I am so frustrated and stressed out, I am now 8 and a half months pregnant, DH has found a job and is looking for a second so that we can move to another state as soon as son #2 and I are ok’d by the Dr. in the mean time I am at a loss as what to do, when I talk to DH about how stressed I am he gets totally stressed out so I try not to let my stress show so much, but it’s all really starting to take a toll on me, I never feel good, I either don’t want to eat or can’t stop eating which isn’t good since I’ve been diagnosed with gestational diabetes, I can’t sleep. I’ve thought about involving the state as from what I’ve been reading could be construed as emotional and mental abuse and harassment which would fall under domestic violence, but I am afraid of what might happen to our son, I don’t want to loose him and have him end up a ward of the state.

We’d move out but right now with me not working we can’t afford the nearly to pay nearly 2000 in rent plus utilities…We were also going to bring a friend out to help me with the boys after the birth but because she pitched a fit DH’s grandfather has requested that we not bring our friend out which leaves me to recover on my own while handling a newborn and a toddler on my own, I know many woman have done it before I’m just not sure how I’m going to be able to handle it.

Any tips or advise as to how to keep my sanity with the looney bag or handle two kids on your own after giving birth would be much appreciated, and sorry this was so long, I just don’t know what to do anymore I feel as if I can’t cope with anymore stress.

2 Responses to “Stuck in Hell”

Disrespectful Daughter-in-Law Disrespectful Daughter-in-Law said on 12/02/10 @ 8:33pm United States

You’ve got to move the MIL out of your house. Is she staying behind when you move out of state? You should sever ties with her at this time. Start looking into low-income houseing for her. Does your husband have brothers or sisters? THEY need to be taking their turn housing the MIL.

You need to make it very unpleasant for her in your home. Start by getting rid of ALL television sets. Stock the house with food she does not like and give her a “chore” list you expect her to complete every day.

Take your son and try to be out of the house as much as possible or send MIL out of the house for a “walk to cool down” when she misbehaves. If you have to, call the cops to have her removed from your home if she becomes agitated.

Tell your husband HE needs to deal with getting her out, and if he can’t or won’t, then tell him YOU are going to do it because she has to go for the sake of everyone’s sanity.

Regarding taking care of a baby and a toddler. Don’t overwhelm yourself with the fear of doing this. It is possible. Just take one day at a time. Involve your son with some of the baby’s care so he feels important and needed. Tell him what a great job he is doing “helping” with the baby.

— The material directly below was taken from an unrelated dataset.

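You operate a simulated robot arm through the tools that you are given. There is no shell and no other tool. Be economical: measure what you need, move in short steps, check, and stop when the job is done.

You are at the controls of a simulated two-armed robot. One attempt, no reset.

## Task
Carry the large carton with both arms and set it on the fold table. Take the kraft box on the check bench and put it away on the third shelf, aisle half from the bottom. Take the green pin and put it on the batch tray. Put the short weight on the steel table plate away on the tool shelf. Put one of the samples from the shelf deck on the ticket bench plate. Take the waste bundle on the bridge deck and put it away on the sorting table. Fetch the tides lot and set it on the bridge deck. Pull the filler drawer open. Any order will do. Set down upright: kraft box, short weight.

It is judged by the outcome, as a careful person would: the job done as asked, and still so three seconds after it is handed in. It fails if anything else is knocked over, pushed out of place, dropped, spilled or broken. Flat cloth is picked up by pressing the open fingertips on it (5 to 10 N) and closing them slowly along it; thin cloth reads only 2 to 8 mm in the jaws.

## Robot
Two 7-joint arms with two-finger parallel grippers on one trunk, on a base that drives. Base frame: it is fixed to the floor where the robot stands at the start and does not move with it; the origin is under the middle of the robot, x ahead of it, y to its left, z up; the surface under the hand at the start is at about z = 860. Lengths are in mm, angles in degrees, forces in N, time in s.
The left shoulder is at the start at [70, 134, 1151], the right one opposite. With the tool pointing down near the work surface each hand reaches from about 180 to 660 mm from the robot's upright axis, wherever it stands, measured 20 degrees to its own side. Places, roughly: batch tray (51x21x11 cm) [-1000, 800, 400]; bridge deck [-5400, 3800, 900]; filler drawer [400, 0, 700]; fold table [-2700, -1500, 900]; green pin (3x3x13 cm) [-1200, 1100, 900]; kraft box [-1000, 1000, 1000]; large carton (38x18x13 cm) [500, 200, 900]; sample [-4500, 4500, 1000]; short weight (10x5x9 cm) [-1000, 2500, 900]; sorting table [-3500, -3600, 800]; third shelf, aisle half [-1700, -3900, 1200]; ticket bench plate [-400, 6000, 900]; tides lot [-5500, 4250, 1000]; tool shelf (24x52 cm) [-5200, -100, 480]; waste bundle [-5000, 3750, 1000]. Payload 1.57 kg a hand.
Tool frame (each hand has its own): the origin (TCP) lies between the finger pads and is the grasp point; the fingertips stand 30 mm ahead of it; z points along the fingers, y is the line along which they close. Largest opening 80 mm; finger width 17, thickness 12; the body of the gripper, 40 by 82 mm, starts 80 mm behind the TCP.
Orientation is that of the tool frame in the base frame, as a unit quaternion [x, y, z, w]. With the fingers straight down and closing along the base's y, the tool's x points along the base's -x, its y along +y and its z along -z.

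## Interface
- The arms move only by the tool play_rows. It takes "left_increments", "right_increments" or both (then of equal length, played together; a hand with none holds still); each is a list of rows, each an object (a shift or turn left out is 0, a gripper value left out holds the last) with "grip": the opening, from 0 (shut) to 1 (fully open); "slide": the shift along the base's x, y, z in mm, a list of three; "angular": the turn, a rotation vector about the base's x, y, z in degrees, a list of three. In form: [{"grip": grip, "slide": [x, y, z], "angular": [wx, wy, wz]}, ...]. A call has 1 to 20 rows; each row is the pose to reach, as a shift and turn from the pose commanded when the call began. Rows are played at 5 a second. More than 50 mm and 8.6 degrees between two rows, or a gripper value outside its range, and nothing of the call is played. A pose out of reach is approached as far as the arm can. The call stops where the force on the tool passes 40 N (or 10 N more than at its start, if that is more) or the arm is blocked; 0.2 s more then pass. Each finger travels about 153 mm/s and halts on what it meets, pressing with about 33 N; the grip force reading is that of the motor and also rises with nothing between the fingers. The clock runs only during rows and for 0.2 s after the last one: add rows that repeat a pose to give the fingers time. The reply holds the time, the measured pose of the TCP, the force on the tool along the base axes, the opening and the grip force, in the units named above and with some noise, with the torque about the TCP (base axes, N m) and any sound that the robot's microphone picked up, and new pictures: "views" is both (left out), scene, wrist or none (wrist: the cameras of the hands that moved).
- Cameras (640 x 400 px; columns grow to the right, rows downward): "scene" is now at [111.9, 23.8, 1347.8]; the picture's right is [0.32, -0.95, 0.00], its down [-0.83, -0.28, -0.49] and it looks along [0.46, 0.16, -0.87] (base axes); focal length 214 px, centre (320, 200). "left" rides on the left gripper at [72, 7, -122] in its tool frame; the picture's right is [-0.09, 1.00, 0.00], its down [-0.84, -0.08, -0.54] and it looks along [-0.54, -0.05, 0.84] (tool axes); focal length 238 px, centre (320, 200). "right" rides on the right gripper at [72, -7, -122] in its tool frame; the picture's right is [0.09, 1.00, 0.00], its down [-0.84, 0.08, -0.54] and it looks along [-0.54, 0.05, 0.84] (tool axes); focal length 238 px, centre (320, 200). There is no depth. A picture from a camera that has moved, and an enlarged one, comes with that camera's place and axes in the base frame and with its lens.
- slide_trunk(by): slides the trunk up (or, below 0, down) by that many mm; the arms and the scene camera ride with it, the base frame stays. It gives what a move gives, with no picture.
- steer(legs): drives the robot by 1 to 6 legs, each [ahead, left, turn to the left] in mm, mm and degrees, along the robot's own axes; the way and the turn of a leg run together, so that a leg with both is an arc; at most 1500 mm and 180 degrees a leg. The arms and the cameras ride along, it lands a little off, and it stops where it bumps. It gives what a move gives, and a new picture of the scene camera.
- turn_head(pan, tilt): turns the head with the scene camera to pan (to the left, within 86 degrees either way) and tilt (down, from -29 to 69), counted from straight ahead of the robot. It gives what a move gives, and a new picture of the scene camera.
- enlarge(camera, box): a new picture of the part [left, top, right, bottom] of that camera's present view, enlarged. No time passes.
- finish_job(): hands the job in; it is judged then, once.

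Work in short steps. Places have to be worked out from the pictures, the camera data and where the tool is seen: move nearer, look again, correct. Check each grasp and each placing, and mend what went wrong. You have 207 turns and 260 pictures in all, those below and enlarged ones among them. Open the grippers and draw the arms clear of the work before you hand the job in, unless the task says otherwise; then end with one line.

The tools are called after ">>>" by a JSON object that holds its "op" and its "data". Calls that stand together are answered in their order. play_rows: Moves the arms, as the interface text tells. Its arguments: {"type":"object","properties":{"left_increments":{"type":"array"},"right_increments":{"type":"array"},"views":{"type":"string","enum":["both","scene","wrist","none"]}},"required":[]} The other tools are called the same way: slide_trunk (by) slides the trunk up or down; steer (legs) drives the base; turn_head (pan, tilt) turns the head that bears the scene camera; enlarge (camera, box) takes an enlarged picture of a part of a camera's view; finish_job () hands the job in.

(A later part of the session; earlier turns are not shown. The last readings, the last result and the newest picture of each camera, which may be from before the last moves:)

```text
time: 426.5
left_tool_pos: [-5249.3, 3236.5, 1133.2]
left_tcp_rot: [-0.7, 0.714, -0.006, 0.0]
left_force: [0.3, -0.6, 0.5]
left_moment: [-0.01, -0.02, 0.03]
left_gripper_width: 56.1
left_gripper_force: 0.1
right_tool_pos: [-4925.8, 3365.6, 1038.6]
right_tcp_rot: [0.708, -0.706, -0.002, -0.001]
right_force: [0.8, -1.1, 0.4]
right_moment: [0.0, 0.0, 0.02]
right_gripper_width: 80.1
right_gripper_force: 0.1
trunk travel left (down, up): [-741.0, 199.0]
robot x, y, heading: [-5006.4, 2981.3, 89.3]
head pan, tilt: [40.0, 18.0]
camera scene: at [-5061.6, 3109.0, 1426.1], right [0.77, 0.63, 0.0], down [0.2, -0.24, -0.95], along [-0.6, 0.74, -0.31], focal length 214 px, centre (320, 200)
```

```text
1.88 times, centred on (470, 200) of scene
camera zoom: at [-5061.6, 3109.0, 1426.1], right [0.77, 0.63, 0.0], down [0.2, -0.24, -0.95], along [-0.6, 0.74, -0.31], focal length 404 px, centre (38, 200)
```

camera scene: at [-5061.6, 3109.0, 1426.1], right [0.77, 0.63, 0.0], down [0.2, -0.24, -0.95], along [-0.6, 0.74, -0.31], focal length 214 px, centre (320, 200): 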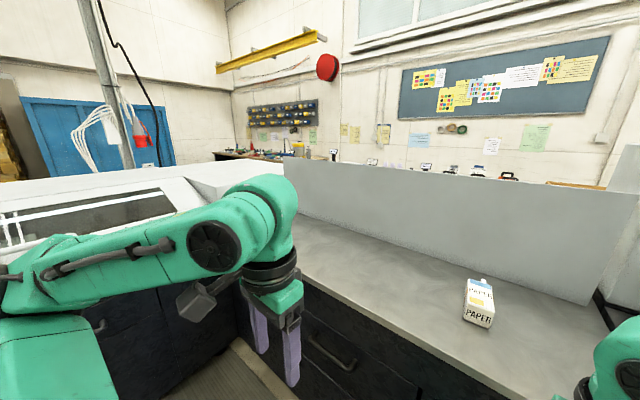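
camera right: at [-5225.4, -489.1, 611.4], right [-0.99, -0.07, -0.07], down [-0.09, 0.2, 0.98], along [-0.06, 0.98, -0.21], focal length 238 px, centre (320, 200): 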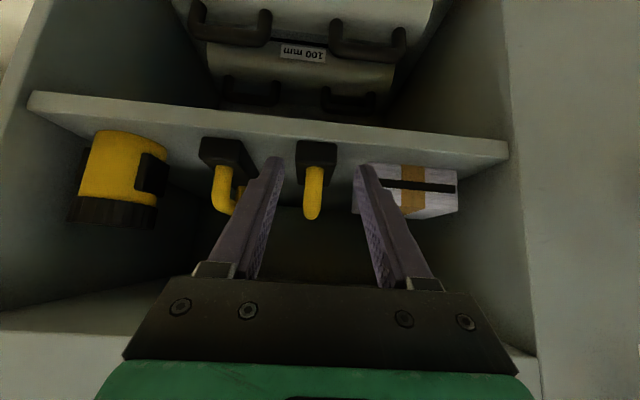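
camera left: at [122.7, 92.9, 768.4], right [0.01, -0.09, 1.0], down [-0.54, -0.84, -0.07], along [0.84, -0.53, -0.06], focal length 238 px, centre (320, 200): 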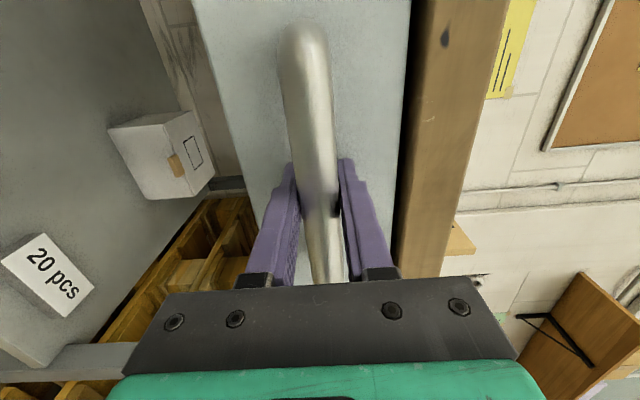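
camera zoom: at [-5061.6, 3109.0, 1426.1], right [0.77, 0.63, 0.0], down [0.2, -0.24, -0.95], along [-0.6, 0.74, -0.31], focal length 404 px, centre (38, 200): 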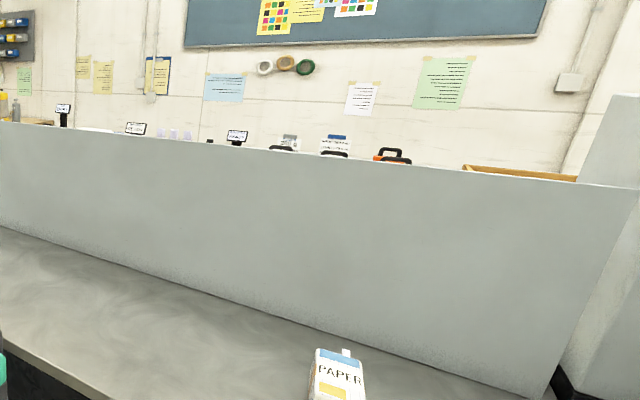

The best way to end your stress is to get that awful woman out of your house. If this will happen when you move out of state, then circle the date on the calendar and cope until then. Good luck.

LUCILU LUCILU said on 17/02/10 @ 2:38am United States

Oh my I know exactly where your coming from but my hustband and I are living with his mother a widow. We have a 12 year old daughter that hates her grandmother. She does exactly what your MIL is dong to you and your husband. And yes she locks her door when she leaves and we are not able to lock our bedroom doors. We understand that it’s her house but she constantly reminds us and she acts like a witch. My Husband and I are both out of work and we are currently looking desperatly for work to get out of here. She treats us like borders and not family. We are constantly locked up in our rooms when she is here. My husband says that he now knows how Ann Frank felt because this is how we have to live for now. We are constantly sneaking around her she is the most messiest person I know and expects us to be her slave. while she leasures around all day on the sofa watching tv or with her friends what she has left of them. She is retired and very rich but she wants people to think she is very poor she goes to the food bank for food for herself. You get the idea I hope everything works out good luck!